Das sind zugegebenermaßen ziemlich viele Kritikpunkte an Drehbuch und Handlung, doch sie wiegen glücklicherweise weniger schwer als man es meinen könnte. Entscheidend ist, daß die Handlung durch die Nähe zu den beiden Hauptfiguren ungemein immersiv ist und Mendes und sein Team außerdem für eine außergewöhnliche Atmosphäre sorgen. Das gilt besonders für den ersten Akt von "1917", in dem die beiden Soldaten sich durch das mit Leichen und Kratern übersäte Niemandsland schlagen. Das wurde zwar angeblich von den Deutschen aufgegeben, doch solche Behauptungen erwiesen sich früher in ähnlichen Situationen als falsch, weshalb sie und wir als Zuschauer jederzeit in banger Erwartung eines unvermittelten Angriffs sind.

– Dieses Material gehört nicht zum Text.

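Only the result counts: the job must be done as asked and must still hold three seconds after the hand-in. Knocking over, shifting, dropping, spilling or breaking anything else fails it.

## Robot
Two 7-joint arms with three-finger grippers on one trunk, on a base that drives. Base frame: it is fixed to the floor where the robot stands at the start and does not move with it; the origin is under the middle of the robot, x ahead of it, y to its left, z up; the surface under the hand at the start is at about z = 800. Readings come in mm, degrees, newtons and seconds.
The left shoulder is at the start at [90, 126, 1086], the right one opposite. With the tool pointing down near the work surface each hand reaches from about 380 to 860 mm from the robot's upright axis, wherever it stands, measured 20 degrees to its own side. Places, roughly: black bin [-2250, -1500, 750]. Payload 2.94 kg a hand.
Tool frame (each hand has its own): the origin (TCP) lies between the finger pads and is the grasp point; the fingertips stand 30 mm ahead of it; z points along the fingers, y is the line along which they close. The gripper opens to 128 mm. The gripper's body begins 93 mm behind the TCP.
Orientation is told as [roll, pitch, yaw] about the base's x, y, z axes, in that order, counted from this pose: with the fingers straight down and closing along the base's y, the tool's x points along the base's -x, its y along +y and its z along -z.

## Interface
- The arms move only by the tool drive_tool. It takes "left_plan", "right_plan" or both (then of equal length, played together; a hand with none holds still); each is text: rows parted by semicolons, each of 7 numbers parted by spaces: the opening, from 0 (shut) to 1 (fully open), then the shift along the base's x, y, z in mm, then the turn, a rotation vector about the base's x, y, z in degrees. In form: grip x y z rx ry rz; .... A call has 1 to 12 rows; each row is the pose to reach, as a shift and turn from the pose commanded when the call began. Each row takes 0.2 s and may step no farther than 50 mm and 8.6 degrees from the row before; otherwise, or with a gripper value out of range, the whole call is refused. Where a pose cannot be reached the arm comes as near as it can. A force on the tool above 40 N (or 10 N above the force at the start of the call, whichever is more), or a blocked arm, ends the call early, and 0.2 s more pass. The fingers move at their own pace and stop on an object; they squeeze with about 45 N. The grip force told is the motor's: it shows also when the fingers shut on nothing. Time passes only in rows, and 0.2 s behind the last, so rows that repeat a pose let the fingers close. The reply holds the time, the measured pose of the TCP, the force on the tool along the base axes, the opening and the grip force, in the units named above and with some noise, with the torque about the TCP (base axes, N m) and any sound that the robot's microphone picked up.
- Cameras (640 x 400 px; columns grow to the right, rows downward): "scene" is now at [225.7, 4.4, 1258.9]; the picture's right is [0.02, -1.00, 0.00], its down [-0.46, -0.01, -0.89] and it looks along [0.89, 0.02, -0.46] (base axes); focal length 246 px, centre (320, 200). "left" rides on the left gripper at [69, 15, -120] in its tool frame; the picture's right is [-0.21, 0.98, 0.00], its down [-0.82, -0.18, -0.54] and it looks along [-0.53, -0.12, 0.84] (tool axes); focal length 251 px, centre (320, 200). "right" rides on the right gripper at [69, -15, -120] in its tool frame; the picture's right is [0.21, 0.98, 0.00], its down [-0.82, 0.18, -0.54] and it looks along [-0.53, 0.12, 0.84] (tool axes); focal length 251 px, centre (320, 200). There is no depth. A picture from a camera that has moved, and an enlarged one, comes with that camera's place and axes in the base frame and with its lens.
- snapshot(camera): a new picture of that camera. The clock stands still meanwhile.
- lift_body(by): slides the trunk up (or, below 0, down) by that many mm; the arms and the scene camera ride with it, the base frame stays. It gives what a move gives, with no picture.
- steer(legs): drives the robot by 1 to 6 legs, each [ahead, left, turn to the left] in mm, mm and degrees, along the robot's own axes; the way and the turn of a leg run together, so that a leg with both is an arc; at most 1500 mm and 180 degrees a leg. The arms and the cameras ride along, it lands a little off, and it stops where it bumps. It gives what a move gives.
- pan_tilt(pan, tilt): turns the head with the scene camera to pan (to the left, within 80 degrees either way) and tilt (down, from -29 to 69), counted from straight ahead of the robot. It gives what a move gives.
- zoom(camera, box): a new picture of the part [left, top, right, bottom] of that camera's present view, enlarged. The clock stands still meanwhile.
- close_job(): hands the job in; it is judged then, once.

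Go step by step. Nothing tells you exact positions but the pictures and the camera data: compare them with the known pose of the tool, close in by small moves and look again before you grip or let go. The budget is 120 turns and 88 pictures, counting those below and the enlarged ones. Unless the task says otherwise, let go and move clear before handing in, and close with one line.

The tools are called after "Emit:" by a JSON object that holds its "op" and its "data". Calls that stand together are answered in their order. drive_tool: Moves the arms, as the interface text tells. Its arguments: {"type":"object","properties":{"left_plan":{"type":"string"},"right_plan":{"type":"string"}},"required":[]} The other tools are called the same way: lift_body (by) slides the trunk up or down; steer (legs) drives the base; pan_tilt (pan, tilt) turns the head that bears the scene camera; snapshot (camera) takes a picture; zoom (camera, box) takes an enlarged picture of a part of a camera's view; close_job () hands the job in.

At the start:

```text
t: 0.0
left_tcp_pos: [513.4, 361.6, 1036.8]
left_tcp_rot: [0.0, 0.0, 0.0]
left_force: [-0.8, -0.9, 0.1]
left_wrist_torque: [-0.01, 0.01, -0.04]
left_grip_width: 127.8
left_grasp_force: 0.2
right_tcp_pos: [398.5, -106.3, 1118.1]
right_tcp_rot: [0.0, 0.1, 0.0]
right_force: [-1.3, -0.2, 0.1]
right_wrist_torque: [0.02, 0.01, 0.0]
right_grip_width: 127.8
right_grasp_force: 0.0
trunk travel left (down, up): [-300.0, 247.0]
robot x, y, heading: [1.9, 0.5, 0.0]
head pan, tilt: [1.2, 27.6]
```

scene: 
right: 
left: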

Sam Mendes spielt diese Unsicherheit und das Grauen des Schlachtfeldes aus wie einen Horrorfilm, bei dem die Nerven bis zum Zerreißen gespannt sind und man auf jede kleine Bewegung oder jedes Geräusch beinahe panisch reagiert – verstärkt wird dieser gespenstische Eindruck noch durch die grandiose, eindringliche Musik von Thomas Newman ("Zeiten des Aufruhrs"), welche für die Emotionen von Anspannung und Furcht bis hin zu Erleichterung und gar Triumph einen kongenialen Ausdruck findet. Auch später kommt es wiederholt zu unfaßbar stimmungsvollen Momenten, die man definitiv auf der großen Leinwand genießen sollte, wenn wir beispielsweise nachts eine sporadisch von Leuchtkugeln apokalyptisch erleuchtete Ruinenstadt durchqueren und uns beinahe in einer Geschichte von H.P. Lovecraft wähnen. Fehlt eigentlich nur noch, daß plötzlich tentakelbewehrte uralte Götter auftauchen, um die Welt in den Abgrund zu reißen … Selbstredend gibt es daneben immer wieder actionreiche Szenen, die packend inszeniert sind, und auch einige ruhige Momente, in denen beispielsweise (fast wie bei Terrence Malicks "Der schmale Grat") die frühlingshafte und damit absurd mit dem Kriegsgeschehen kontrastierende Natur eine Rolle spielt. Für einen Kriegsfilm gibt es insgesamt gar nicht so viele Kampfszenen, weshalb die deutsche Altersfreigabe ab 12 Jahren nachvollziehbar erscheint. Trotz der leichten Drehbuch-Schwächen bleibt festzuhalten, daß "1917" ohne Zweifel einer der eindrucksvollsten und mitreißendsten Kriegsfilme oder Anti-Kriegsfilme der letzten Jahre ist.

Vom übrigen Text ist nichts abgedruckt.